We all know about HIStory and we know about HERstory… however, we want to talk a little bit about HAIRstory! Long gone are the days of sitting in the kitchen while grandma heats up the comb on the stove (yeah, that’s a real thing. Google it.) Now we have flat irons and brush irons and all kinds of other things to create the looks we want.
Women weren’t always as bold as we are now, in fact it was the exact opposite. In this day and age, we aren’t afraid to stand out and try different styles and colors. The more unique the look, the better. In the 1920s and 1930s, the goal was to fit in and look the part to be accepted in White America. Women of color were compelled to alter their hair texture to a smoother appearance. Sarah Breedlove, more commonly known as Madame CJ Walker, is one of the women that made it possible for women of color to achieve the sleek look.
As the forties came to an end and the fifties rolled in, the hairstyles worn by African-American women showed more variation. Some women wore tight curls or other strictly smooth-styled their hair, while few others wore their hair natural.

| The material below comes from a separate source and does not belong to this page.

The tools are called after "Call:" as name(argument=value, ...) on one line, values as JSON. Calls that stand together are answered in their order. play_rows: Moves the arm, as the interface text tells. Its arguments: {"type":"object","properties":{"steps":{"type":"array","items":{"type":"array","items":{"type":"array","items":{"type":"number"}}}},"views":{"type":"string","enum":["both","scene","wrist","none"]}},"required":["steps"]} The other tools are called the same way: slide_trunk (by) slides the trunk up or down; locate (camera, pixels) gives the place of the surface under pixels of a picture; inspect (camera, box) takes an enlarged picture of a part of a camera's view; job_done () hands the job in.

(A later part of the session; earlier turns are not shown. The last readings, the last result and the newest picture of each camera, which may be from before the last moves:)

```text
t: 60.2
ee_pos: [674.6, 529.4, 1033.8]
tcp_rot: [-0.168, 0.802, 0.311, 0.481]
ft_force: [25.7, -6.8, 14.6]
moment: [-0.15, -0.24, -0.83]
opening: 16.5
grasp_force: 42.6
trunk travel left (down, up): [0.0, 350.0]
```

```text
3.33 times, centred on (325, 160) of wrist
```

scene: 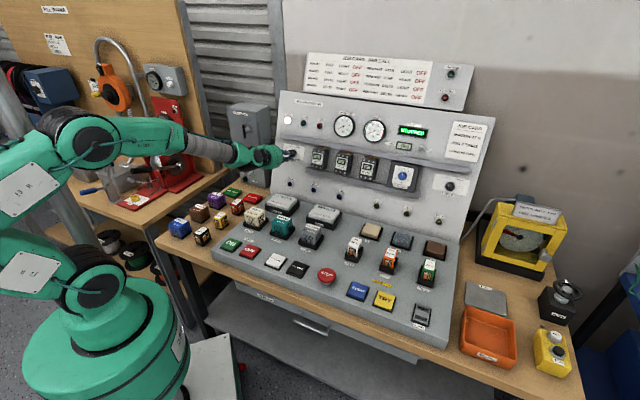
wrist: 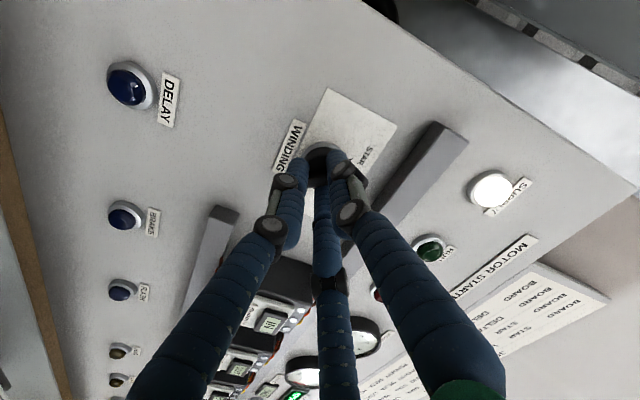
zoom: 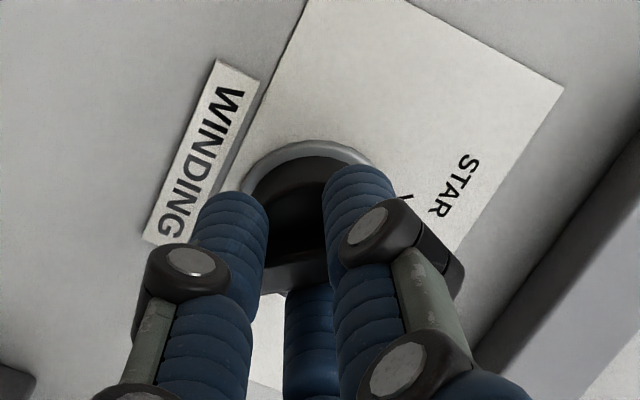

1960 was the Civil War era and it was all about the Afro. The Afro represented black pride and beauty. The bigger the Afro, the better. Initially, a lot of women received awkward looks and were ridiculed because straight hair was considered proper grooming. But as time progressed, the Afro caught on and became a symbol for Black power. It was very common to see a beautiful Black woman with her Afro, her pick, and her Black pride.
The jheri curl came along in the 1970s and ruined headrests and pillow cases one household at a time. This style was designed as an easy wash and wear style that was low maintenance. The jheri curl was easier to maintain, but a lot messier than a perm.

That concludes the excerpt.